Por Vanessa Martina Silva (*)3
Considerado um dos maiores intelectuais latino-americanos, Ruy Mauro Marini3 alertou, ainda nos idos dos anos 1990, que a terceirização, decorrente do processo de divisão internacional do trabalho e de acumulação de capital pelas matrizes das empresas transnacionais, implica em “demissão dos trabalhadores e sua posterior recontratação através de pequenas empresas prestadoras de serviços, o que as exime de gastos pelo conceito de prestações sociais” .
Apesar de esse ser um cenário desenhado por Marini nos anos 1990, o liberalismo econômico implantado no Brasil pelos governos de Fernando Henrique Cardoso (1995-2002) não foi capaz de levar o cenário de liberalização da economia aos extremos do recomendado pelo Consenso de Washington. Assim, muitas das leis trabalhistas, conquistadas em meados dos anos 1950 no governo de Getúlio Vargas (1930-1945 e 1951-1954), permaneceram vigentes, como a proibição da terceirização da atividade-fim.
Acontece que, com o golpe parlamentar vivido em 2016, o objetivo de concluir as transformações neoliberais do capitalismo ganhou força e o governo do presidente Michel Temer (2016 – ) conseguiu aprovar a terceirização de todas as atividades. Seu governo trabalha com uma agenda de desmontes de outros direitos trabalhistas, com o argumento de deixar o país “mais competitivo no cenário global” para que as empresas aqui possam atuar.

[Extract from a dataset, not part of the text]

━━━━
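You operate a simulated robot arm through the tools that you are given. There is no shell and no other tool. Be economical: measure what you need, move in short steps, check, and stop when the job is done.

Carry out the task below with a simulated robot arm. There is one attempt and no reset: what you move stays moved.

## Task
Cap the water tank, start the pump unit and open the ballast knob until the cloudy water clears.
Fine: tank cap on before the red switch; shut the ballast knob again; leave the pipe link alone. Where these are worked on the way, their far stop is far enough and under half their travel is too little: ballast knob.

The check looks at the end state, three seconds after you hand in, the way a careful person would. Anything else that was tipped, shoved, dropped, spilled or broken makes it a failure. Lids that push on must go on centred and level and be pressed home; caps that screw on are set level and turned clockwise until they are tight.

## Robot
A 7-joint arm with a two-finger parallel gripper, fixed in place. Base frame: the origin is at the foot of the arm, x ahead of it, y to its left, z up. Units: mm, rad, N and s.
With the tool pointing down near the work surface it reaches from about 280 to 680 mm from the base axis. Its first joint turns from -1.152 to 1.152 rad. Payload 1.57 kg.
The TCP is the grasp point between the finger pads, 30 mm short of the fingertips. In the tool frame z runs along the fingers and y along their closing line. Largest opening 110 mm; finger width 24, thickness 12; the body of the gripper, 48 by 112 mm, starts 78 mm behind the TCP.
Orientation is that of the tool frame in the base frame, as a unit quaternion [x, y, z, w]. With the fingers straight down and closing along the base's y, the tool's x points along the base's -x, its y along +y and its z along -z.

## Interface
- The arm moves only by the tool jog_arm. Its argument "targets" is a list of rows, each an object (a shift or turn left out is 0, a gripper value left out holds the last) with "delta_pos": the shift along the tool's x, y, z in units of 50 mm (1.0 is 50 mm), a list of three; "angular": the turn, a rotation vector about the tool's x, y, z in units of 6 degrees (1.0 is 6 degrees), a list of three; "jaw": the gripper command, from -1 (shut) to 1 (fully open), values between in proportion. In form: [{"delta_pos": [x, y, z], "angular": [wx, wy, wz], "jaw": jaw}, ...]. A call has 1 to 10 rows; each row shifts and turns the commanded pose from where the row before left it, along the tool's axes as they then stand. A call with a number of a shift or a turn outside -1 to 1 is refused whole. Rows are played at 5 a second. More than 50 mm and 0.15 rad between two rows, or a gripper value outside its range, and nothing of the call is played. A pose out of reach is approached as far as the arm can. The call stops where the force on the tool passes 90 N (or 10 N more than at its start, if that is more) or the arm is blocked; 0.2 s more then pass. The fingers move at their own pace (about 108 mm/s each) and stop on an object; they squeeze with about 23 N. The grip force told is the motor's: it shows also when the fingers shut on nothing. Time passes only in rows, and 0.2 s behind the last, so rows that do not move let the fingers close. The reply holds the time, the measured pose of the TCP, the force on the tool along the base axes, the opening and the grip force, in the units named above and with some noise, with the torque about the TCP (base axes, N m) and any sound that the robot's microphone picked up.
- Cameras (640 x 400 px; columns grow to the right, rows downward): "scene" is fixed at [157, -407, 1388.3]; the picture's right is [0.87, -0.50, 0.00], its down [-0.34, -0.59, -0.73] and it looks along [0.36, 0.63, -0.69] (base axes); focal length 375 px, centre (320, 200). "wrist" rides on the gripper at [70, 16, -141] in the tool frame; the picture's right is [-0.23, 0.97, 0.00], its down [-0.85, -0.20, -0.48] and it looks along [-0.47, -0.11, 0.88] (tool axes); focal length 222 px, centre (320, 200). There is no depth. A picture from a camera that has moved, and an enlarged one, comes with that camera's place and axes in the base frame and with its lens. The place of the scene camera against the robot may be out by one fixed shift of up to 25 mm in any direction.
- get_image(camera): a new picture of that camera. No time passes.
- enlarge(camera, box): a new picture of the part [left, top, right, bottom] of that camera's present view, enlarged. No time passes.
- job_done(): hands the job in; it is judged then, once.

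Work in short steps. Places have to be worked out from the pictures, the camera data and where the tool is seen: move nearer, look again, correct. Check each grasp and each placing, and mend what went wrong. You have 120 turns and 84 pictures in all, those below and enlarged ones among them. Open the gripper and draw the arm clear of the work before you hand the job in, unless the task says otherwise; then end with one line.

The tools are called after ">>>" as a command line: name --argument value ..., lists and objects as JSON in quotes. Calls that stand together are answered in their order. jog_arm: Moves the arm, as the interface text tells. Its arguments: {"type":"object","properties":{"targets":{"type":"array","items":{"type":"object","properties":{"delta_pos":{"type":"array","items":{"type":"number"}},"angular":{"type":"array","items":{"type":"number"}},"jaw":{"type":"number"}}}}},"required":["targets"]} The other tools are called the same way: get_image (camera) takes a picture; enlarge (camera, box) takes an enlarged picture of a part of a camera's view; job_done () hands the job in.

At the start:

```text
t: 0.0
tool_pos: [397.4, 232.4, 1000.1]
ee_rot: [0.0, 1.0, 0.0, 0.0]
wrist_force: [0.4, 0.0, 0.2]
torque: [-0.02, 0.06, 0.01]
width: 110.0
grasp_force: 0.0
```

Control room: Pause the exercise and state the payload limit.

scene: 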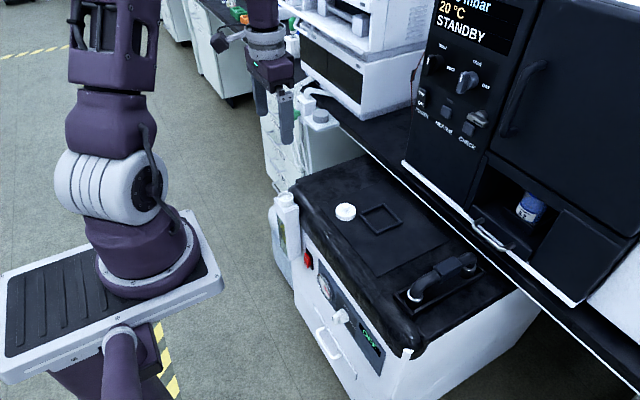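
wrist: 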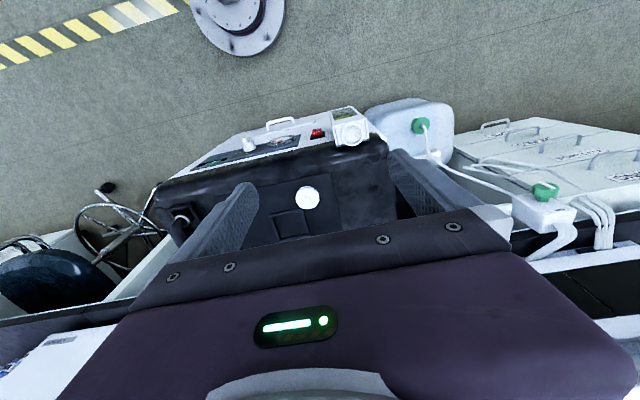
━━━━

Assim, fica patente que o grande tema de nossa era é, como definiu Marini, a luta dos trabalhadores para se livrar da “orgia à qual o capital está entregue”. Ele observa que
“a solução de todos os problemas enfrentados atualmente pelos povos de todo o mundo passa, necessariamente, pela luta de classes e, em particular, pela disposição que tenham para tomar em suas mãos as rédeas da política econômica, ou seja, assumir a direção do Estado”.
Assim é como também entende Mujica: “a concentração de riqueza é uma concentração de poder político”. Desta forma, é preciso tomar sim o Estado, é preciso que os trabalhadores se apoderem da democracia, não como retórica eleitoral, mas como elemento detonador do processo de ganho cultural e político-social. É nosso trabalho que está enriquecendo as classes altas, então cabe a nós colocar em marcha a “revolução democrática radical” proposta por Marini.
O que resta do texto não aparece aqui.